■ **INFORMATION SUPPLIED**:
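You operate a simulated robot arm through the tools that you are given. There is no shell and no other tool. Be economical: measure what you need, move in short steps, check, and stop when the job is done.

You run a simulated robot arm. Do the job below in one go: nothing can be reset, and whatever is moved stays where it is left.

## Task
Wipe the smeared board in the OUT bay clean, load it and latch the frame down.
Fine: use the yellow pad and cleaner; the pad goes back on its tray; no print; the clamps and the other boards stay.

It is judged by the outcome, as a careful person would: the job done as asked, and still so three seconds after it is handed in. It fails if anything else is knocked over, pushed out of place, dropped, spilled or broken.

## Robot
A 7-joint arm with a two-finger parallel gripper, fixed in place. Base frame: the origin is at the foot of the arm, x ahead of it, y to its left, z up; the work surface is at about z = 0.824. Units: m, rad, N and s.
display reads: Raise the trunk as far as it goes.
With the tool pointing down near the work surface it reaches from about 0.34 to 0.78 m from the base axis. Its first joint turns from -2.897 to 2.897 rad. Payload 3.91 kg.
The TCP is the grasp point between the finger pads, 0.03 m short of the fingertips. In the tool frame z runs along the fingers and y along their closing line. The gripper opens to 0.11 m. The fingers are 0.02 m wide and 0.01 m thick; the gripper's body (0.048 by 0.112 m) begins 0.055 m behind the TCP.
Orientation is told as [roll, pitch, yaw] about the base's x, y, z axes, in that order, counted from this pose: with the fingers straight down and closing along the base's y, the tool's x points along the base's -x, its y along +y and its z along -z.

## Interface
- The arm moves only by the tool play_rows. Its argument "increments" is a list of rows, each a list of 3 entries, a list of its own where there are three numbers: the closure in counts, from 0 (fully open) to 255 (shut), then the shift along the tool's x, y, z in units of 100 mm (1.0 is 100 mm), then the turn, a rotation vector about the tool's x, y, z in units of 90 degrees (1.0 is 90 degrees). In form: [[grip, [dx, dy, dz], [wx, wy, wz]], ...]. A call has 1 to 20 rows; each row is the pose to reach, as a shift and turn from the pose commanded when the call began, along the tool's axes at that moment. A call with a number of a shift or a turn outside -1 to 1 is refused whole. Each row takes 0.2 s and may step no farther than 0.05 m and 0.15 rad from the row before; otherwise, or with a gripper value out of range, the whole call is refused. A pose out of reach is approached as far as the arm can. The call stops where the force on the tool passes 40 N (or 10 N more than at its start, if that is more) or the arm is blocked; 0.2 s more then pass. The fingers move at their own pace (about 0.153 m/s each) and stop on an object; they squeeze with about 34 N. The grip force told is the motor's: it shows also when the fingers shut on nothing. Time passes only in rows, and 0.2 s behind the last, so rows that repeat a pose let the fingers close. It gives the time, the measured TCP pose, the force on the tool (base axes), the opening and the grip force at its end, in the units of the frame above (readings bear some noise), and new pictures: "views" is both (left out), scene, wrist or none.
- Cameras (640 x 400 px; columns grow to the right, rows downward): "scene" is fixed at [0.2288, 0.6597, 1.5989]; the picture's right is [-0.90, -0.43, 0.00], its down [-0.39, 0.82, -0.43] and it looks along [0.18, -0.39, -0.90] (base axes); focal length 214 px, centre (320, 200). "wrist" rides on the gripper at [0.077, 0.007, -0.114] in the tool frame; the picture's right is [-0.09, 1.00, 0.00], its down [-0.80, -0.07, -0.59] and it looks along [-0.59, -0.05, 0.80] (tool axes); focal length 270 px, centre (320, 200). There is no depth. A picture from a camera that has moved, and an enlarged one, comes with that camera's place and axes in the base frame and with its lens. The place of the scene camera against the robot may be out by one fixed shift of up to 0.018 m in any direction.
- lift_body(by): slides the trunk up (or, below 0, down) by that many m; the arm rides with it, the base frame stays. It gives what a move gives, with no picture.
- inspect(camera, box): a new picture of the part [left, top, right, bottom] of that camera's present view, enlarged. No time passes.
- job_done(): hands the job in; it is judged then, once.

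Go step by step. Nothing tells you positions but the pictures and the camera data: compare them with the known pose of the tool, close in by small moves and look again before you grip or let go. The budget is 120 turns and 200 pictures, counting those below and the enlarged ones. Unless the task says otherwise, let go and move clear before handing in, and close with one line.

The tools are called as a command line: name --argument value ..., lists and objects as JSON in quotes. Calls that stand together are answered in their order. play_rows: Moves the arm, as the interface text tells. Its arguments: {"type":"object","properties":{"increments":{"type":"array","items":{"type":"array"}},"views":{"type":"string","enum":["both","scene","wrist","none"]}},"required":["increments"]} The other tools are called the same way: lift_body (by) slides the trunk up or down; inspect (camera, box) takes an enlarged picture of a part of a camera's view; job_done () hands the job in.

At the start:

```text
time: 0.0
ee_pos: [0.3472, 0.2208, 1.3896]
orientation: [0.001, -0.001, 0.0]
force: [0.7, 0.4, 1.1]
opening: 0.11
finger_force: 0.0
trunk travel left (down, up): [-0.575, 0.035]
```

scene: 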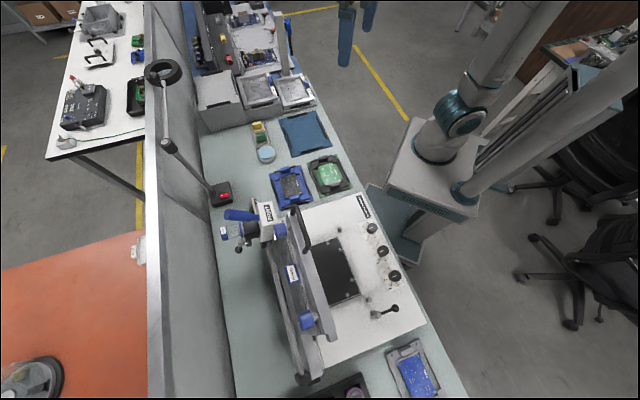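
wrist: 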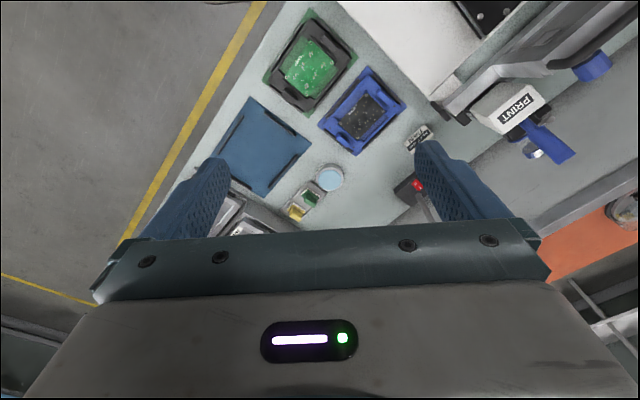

■ **PAGE EXCERPT**:

Making perl APIs convenient is a bit of an art form, and perl gives you a lot to work with.

If you just want to streamline your code a bit, you could make a convenience method for the common cases like this:

my $menu1= Menu->new_from_list(
  "Menu1",
  "Choice1"     => sub { print "I did something!\n"; },
  "Choice2"     => sub { print "I did something else!\n"; },
  "Go to Menu2" => sub { $menu2->print(); },
  "noexit"
);


Then the code in new_from_list() would take those arguments and build the proper attribute tree for new():

sub new_from_list {
  my $class= shift;
  my $title= shift;
  my @choices;
  my $noexit= 0;
  while (@_ > 1) {
    push @choices, { text => shift, code => shift };
  }
  if (@_) {
    if ($_[0] eq 'noexit') {
      $noexit= 1;
    }
    else {
      die "unknown final argument to new_from_list: $_[0]"
    }
  }
  return $class->new( title => $title, choices => \@choices, noexit => $noexit );
}


The new_from_list API can't be extended easily in the future, but that's ok because it just handles a common case, and you can fall back to the normal constructor any time you need to.

Also, for simplifying the code needed to define Menu class, consider using a framework like Moo.

■ **EXERCISE REQUIREMENTS**:
1. What does the page excerpt say from "The new_from_list API" through "you need to."? Give the exact wording.
2. Pick up the page excerpt at the point where it stops and go on.

■ **RESPONSE LIST**:
1.
The new_from_list API can't be extended easily in the future, but that's ok because it just handles a common case, and you can fall back to the normal constructor any time you need to.

2.
package Menu;
use Moo;

has title   => ( is => 'rw', required => 1 );

has choices => ( is => 'rw', required => 1 );

# choices is an arrayref.  This convenience method returns it as a list
sub choices_list { @{ shift->choices } }

has noexit  => ( is => 'rw' );

sub print {
  my $self= shift;
  ...
  for my $choice ($self->choices_list) {
    ...
  }
  ...
}

Code Snippets

my $menu1= Menu->new_from_list(
  "Menu1",
  "Choice1"     => sub { print "I did something!\n"; },
  "Choice2"     => sub { print "I did something else!\n"; },
  "Go to Menu2" => sub { $menu2->print(); },
  "noexit"
);
sub new_from_list {
  my $class= shift;
  my $title= shift;
  my @choices;
  my $noexit= 0;
  while (@_ > 1) {
    push @choices, { text => shift, code => shift };
  }
  if (@_) {
    if ($_[0] eq 'noexit') {
      $noexit= 1;
    }
    else {
      die "unknown final argument to new_from_list: $_[0]"
    }
  }
  return $class->new( title => $title, choices => \@choices, noexit => $noexit );
}
package Menu;
use Moo;

has title   => ( is => 'rw', required => 1 );

has choices => ( is => 'rw', required => 1 );

# choices is an arrayref.  This convenience method returns it as a list
sub choices_list { @{ shift->choices } }

has noexit  => ( is => 'rw' );


sub print {
  my $self= shift;
  ...
  for my $choice ($self->choices_list) {
    ...
  }
  ...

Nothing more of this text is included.